REQUEST 1: Copy the text shown in full.

TEXT SHOWN:
** start **

CBS reported the prisoner was told that if he fell
off the box, he would be electrocuted, although the
wires were not really connected to a power
supply. Bathsheba Crocker, an
expert on Iraqi
reconstruction at the Center for Strategic
and International Studies in Washington, said the
images are likely to ''fuel the feeling of
anti-American, anti-occupation sentiment among
Iraqis.'' ''It doesn't help a
situation in which the United States is already
viewed very badly. From a public relations
perspective, it is yet another image for Arabs
to add to pictures of civilians being killed in
Fallujah,'' she said. Abu Ghraib was the most notorious of former
Iraqi President Saddam Hussein's detention
centers. Its jailers are
alleged to have
tortured and killed thousands of Iraqis; a cemetery
outside has dozens of unmarked graves. ''This will increase the sense of
dissatisfaction among Iraqis toward the
Americans,'' said a member of the U.S.-appointed
Iraqi Governing Council, Mahmoud Othman.

** end **

REQUEST 2: Below is a listing; restate from it, character for character, the lines beginning at the line holding "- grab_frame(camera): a" and ending at the line holding "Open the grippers", both included.

SUPPLIED MATERIAL:
** start **

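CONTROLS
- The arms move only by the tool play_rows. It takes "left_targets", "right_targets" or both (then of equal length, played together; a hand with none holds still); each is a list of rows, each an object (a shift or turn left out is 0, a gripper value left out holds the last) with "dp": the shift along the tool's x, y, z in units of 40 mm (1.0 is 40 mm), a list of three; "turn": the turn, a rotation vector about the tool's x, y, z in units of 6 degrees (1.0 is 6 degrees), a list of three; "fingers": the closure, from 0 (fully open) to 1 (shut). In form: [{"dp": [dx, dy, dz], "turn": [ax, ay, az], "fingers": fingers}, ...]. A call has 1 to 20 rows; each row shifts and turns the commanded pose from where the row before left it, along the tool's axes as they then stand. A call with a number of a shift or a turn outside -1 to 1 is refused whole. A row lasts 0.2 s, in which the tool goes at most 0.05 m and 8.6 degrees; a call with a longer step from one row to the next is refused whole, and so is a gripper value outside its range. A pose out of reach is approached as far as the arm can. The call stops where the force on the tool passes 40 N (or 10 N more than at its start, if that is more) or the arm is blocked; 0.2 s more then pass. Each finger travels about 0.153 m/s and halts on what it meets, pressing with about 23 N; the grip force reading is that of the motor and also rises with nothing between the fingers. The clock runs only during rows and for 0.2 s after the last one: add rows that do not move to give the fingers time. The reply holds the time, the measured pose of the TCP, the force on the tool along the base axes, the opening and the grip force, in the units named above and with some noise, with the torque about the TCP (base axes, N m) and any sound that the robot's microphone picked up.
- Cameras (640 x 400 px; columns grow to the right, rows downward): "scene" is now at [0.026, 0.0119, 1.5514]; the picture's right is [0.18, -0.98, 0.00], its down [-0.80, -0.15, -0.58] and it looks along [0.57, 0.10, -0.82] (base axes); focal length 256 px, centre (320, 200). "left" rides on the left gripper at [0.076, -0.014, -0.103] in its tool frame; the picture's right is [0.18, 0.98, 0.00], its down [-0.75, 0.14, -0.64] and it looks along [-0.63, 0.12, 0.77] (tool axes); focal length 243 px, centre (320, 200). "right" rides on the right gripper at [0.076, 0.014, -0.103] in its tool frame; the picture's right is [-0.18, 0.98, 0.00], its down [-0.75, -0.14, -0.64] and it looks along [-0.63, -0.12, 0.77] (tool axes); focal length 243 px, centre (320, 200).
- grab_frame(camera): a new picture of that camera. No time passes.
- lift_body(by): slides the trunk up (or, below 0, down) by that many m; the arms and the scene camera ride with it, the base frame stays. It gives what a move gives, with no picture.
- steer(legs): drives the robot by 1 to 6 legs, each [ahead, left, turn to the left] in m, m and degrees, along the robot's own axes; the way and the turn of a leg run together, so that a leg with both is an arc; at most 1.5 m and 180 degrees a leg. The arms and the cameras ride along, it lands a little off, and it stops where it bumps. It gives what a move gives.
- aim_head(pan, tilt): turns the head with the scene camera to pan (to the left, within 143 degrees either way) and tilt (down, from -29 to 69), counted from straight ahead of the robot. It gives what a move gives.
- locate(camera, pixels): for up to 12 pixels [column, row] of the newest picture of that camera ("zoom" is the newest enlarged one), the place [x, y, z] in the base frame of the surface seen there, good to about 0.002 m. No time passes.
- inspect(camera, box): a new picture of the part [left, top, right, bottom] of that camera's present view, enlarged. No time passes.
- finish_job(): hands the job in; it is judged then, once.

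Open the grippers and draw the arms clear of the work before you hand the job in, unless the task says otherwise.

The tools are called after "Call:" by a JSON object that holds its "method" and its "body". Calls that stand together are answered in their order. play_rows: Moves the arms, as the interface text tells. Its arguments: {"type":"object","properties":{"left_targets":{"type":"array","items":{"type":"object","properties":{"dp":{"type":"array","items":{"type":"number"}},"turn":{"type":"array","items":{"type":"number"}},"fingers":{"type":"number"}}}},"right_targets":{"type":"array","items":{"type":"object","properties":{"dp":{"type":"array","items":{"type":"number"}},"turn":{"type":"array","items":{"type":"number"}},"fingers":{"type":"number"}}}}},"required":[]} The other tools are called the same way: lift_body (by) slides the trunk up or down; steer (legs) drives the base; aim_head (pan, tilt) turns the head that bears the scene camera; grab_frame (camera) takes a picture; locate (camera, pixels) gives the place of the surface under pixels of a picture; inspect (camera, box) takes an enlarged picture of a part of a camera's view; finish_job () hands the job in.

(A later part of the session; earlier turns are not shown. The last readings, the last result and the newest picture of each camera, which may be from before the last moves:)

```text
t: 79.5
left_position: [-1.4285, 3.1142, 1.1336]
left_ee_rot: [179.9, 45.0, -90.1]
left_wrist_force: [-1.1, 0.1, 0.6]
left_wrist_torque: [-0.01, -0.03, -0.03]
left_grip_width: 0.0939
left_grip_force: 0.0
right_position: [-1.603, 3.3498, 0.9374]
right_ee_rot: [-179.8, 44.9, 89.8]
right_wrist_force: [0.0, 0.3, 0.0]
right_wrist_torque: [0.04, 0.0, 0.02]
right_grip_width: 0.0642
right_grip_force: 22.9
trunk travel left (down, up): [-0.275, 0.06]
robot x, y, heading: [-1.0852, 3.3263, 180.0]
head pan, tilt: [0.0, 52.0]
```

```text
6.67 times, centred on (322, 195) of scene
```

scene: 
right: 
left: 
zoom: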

** end **

SOLUTION 1:
CBS reported the prisoner was told that if he fell
off the box, he would be electrocuted, although the
wires were not really connected to a power
supply. Bathsheba Crocker, an
expert on Iraqi
reconstruction at the Center for Strategic
and International Studies in Washington, said the
images are likely to ''fuel the feeling of
anti-American, anti-occupation sentiment among
Iraqis.'' ''It doesn't help a
situation in which the United States is already
viewed very badly. From a public relations
perspective, it is yet another image for Arabs
to add to pictures of civilians being killed in
Fallujah,'' she said. Abu Ghraib was the most notorious of former
Iraqi President Saddam Hussein's detention
centers. Its jailers are
alleged to have
tortured and killed thousands of Iraqis; a cemetery
outside has dozens of unmarked graves. ''This will increase the sense of
dissatisfaction among Iraqis toward the
Americans,'' said a member of the U.S.-appointed
Iraqi Governing Council, Mahmoud Othman.

SOLUTION 2:
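- grab_frame(camera): a new picture of that camera. No time passes.
- lift_body(by): slides the trunk up (or, below 0, down) by that many m; the arms and the scene camera ride with it, the base frame stays. It gives what a move gives, with no picture.
- steer(legs): drives the robot by 1 to 6 legs, each [ahead, left, turn to the left] in m, m and degrees, along the robot's own axes; the way and the turn of a leg run together, so that a leg with both is an arc; at most 1.5 m and 180 degrees a leg. The arms and the cameras ride along, it lands a little off, and it stops where it bumps. It gives what a move gives.
- aim_head(pan, tilt): turns the head with the scene camera to pan (to the left, within 143 degrees either way) and tilt (down, from -29 to 69), counted from straight ahead of the robot. It gives what a move gives.
- locate(camera, pixels): for up to 12 pixels [column, row] of the newest picture of that camera ("zoom" is the newest enlarged one), the place [x, y, z] in the base frame of the surface seen there, good to about 0.002 m. No time passes.
- inspect(camera, box): a new picture of the part [left, top, right, bottom] of that camera's present view, enlarged. No time passes.
- finish_job(): hands the job in; it is judged then, once.

Open the grippers and draw the arms clear of the work before you hand the job in, unless the task says otherwise.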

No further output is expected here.